If I may speak on personal terms, I find the genre of reggae and to a lesser extent dub a somewhat uneven ground. At one point I've researched quite the substantial chunk of it I've held listening sessions I've read up on its history even purchased books on the subject, wrote a little something back in my days of youthful energy where I could simply have an idea and by tomorrow have 1000 words with footnotes ready. All this and yet somehow I still am not entirely certain what to think of the genre. I pride myself, although not openly, on being something of an absolutist. In music or film or really any other art form that involves longevity and attention, no matter how long or tedious or outside of my wheelhouse, even if it takes me several attempt, I will finish what I've started. In researching, I am as diligent as an academic. And in defining my opinions especially on things as over arcing and large as entire genres I like to have My mind made-up concretely, although it is subject to change. That is why reggae is a beast that I lose sleep over, provided I do indeed think about it. An easy opinion, or one I'd be satisfied with, simply eludes me. It drives me as an absolutist mad.
Enter: Dadawah. Not necessarily the first artist that comes to mind when genre reggae is mentioned. There are not as many articles or reviews, retrospective texts, or contemporaneous reports, on either the artist or the album. And yet it seems that within the circles of reggae listeners and connoisseurs Dadawah, aka Ras Michael, is a household name. He and his other band, Sons of Negus essentially exemplify Rastafarian lifestyle and behaviour, both sharing love or kindness, and difficult, confrontational, not fearful of others’ opinions or of coming off as aggressive. Music journalist Stephen Davis recounts meeting Ras Michael and Sons of Negus. He describes a rather amusing, but also for many attendees uncomfortable situation, where the band was supposed to play a gig but showed up late, played the set in front of some press that took photographs and recordings, and afterwards aggressively demanded that some of the reporters give the band some hardware, either cameras or tape recorders or anything, to which the annoyed press promptly told them to *** off. Davis later built a rapport with the band only to have one of the band members try and steal gas out of his car tank. This hilarious encounter is how I, from the safety of my sheltered European life lacking any real worldly experience, imagine the looseness and carefree nature of a stereotypical Rastafarian life.

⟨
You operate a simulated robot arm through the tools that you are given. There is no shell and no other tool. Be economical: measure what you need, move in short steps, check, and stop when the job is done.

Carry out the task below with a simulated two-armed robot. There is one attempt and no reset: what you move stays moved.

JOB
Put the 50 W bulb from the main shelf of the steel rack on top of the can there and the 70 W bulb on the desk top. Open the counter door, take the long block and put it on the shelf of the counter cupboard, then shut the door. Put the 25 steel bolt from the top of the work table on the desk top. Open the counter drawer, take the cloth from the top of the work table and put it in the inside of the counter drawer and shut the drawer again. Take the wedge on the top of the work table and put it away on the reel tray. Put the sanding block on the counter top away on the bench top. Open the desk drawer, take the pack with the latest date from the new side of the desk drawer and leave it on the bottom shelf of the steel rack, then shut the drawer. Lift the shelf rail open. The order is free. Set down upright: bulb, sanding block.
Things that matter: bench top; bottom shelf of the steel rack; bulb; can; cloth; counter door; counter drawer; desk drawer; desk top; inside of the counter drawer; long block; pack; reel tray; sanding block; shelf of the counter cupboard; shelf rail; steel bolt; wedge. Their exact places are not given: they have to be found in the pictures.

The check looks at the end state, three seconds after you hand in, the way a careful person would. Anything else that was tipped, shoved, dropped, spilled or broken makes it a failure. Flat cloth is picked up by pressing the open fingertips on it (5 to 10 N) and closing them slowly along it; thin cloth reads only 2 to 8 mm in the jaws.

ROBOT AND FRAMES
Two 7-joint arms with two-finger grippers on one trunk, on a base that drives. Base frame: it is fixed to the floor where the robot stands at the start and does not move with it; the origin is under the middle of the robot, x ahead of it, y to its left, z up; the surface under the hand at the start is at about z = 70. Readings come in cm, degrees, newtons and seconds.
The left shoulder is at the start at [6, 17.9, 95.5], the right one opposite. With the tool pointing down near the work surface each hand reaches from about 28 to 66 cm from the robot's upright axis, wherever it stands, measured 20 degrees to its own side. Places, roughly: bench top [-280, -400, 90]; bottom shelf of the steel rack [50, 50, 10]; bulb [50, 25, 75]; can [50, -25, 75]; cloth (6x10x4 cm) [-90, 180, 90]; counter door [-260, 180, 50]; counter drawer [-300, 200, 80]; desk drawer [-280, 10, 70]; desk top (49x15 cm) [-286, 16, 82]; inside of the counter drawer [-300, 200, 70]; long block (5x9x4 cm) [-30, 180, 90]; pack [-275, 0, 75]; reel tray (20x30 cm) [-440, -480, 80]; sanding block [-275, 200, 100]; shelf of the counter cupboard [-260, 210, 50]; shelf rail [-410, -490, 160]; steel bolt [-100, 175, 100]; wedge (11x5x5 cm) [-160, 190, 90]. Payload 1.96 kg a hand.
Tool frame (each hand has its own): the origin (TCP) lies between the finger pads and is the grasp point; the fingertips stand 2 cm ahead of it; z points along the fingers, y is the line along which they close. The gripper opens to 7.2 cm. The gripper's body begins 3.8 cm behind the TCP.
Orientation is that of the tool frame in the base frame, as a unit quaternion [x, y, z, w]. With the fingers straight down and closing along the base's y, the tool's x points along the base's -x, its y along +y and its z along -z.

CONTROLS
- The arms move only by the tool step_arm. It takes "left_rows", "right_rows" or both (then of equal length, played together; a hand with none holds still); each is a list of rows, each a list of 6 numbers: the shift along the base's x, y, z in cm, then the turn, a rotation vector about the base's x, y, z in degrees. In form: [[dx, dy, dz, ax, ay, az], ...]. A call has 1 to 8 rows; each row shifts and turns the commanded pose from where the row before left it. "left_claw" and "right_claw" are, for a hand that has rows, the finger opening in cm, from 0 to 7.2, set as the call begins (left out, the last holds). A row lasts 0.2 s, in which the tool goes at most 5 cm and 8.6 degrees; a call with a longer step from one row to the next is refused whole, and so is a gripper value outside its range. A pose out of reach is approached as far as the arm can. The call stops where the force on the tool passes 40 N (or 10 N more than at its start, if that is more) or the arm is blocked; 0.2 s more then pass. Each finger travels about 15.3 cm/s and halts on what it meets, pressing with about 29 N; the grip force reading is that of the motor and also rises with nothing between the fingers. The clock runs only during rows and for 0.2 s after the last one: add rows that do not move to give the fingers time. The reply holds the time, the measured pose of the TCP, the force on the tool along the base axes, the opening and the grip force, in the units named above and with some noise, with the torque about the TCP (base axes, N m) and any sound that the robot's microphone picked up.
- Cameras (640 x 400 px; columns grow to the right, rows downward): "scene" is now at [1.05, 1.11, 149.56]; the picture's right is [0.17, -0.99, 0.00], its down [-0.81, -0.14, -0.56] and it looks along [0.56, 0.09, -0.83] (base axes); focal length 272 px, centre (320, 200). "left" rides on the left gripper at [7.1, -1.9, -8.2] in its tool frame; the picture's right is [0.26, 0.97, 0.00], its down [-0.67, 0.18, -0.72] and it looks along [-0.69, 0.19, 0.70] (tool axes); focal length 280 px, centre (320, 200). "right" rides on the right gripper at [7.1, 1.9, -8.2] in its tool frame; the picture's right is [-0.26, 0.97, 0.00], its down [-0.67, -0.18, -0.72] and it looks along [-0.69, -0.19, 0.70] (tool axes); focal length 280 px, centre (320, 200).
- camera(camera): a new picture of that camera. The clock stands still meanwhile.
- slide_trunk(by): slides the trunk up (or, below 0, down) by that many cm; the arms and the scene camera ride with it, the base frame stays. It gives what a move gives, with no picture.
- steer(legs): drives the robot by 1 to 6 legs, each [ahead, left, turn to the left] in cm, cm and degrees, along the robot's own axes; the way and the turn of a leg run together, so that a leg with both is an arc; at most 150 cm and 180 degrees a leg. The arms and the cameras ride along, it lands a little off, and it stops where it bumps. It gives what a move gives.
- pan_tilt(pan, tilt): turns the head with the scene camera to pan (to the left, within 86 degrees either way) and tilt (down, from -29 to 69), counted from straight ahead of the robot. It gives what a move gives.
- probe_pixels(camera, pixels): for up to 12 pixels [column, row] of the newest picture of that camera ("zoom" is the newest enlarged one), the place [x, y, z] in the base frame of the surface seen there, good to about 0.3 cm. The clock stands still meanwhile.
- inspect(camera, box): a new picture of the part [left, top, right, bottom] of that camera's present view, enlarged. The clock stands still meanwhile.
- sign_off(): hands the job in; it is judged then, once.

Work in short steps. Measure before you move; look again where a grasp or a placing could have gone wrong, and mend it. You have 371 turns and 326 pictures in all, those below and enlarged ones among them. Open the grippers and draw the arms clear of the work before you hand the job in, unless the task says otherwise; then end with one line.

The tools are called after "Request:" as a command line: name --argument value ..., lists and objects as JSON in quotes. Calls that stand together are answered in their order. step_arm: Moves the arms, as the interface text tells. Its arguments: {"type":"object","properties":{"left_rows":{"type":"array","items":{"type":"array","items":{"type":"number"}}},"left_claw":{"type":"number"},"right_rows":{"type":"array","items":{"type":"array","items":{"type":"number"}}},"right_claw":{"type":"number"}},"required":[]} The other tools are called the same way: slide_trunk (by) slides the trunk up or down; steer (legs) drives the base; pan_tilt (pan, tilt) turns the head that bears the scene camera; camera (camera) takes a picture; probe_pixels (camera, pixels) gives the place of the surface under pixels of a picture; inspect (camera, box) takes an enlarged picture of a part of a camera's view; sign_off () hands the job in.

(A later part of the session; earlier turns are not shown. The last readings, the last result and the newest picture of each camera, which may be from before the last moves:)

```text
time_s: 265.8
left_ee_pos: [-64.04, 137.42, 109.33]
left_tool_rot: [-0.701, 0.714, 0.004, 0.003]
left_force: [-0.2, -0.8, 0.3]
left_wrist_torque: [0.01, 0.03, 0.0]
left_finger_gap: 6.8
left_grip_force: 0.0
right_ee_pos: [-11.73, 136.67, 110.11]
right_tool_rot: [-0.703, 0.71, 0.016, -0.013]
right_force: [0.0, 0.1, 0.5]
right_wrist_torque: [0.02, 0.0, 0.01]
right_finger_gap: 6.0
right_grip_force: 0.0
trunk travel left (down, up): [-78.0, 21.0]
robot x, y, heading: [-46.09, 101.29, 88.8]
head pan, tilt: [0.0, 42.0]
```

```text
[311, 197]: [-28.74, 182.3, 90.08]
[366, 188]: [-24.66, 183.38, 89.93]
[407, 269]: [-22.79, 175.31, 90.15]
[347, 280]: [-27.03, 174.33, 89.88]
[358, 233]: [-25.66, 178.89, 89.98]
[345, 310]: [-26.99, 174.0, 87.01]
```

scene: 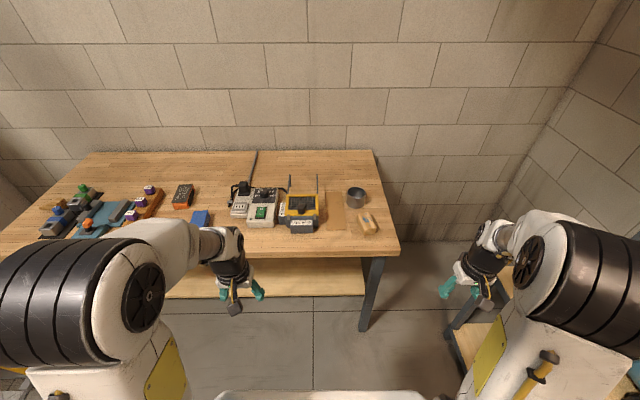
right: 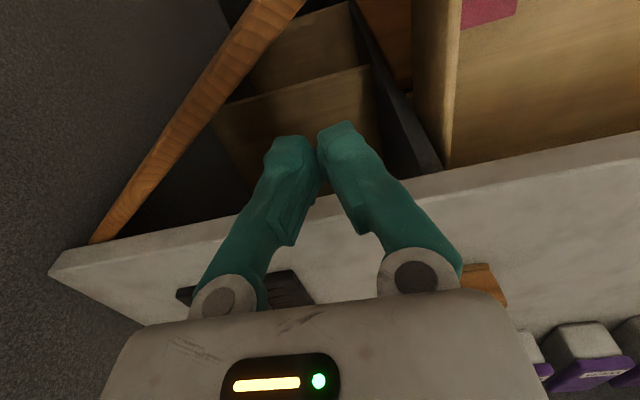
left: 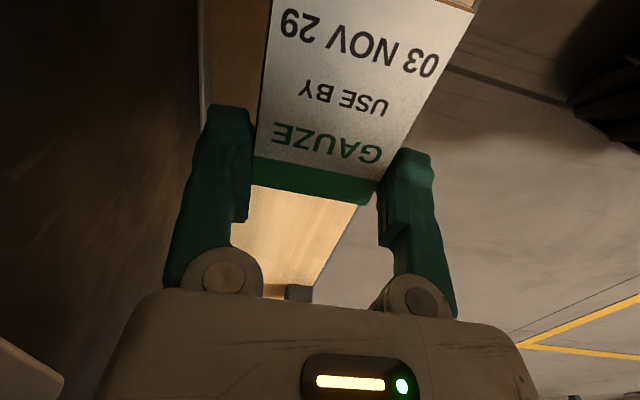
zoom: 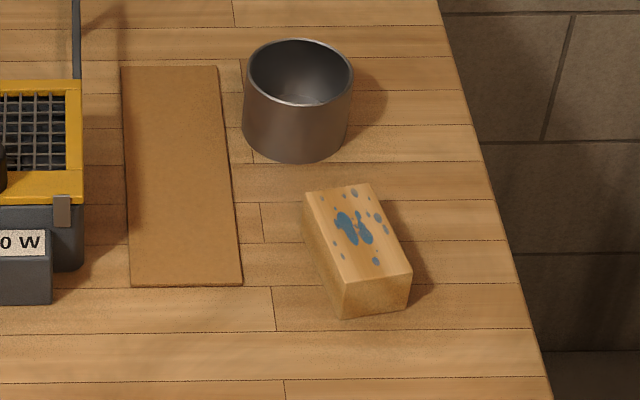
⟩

There comfortably lies an uncomfortability in the particulars of reggae, dub, and adjacent styles’ rise; a history of violence perpetrated by the usurping white European, industrialising all on their way, decimating spiritual freedom and lifestyle intertwined with nature. The Rasta religion is in its roots a defiance and rejection of such invading power. The music it stemmed is a clear reflection thereof, as is blatantly obvious from its lyrics. But among the protest songs and movement of resistance, Rasta music is also thoroughly music of worship, as well as celebration of all that is good. In this central message comes the subjected ‘Peace and Love’, Dadawah’s only release under the moniker. Part worship of Rasta traditions and themes, and part worship of life and love in general, which to the Rasta the Babylon at large (the Western, white, and colonising world) lacks and depletes.
Dadawah (which in the Chadic Hausa language apparently means either ‘more’ or a specific kind of fermented beans traditional in West Africa) sings praise to the Ethiopian king Halie Selassie, the messiah of the Rasta religion, right from the get-go, leaving no doubt of the gospel nature of his work. While his primary Sons of Negus were thematically all over the place, like a band usually is, this solo outing is most certainly sermon music. “Hail Jah Rastafari / Emperor Hailie I Selassie I” he cries in the opening of “Run Come Rally” (Jah Rastafari is in essence the God to the Rasta people). Even the subtitle to the album, Wadadasow, means a pastor, a preacher, and a grandfather, meaning a wise spiritual leader. Make no mistake, this is gospel, thrice as potent as yon meekly choir chants. Why, the opener’s repetitive looping mantras even work in meditative, hypnotic ways. The very same effect, in a mildly slower tempo, is achieved by “Seventy-Two Nations”. That song, whose title references the seventy-two nations described in the Bible, is a pastoral plea for the very seventy-two to find common unity under God. He also, typically of a Rasta preacher, calls back to Ethiopia, the ultimate land of Zion.
Naturally, the following “Zion Land” is just about that, Ethiopia. See, to a Rasta, the current land of Israel is not the holy land. The actual land of Israel lies in Jah Halie Selassie’s country of Ethiopia, the ultimate Zion, “Land of the Lion of Judah / The root of David”. This belief is inherently tied with a form of international Black Liberation movement. The final dream-like track, really the most direct and declarative song on the album, is then the capsule of all sentiments of the preceding songs and then some. At its surface it works as a typical gospel praise of the lord and all saints, but it also sings praise to those carrying burdens of Black Nation’s freedom throughout history, as well as decrying the struggles currently perpetuated upon black people everywhere, once again calling for unity as the only true means of fighting back. The song is meditative, drawn-out, minimalistic, hypnotic in its cyclical repetition, and beautiful in the most subtle of ways.
Album’s final words are a direct call to action for all black people worldwide, but can be refrained for anyone living and struggling under the Western boot, the choking post-industrial world governed by imaginary consensus of a value of pieces of paper, holding everybody in a cage. The Babylon, the capitalist world. But most of all, it has played a cruel and unforgivable joke on black people of all nations, the true children of God, according to Rastafari. And those must “Break the bars asunder” and “Smite the tails of Babylon”.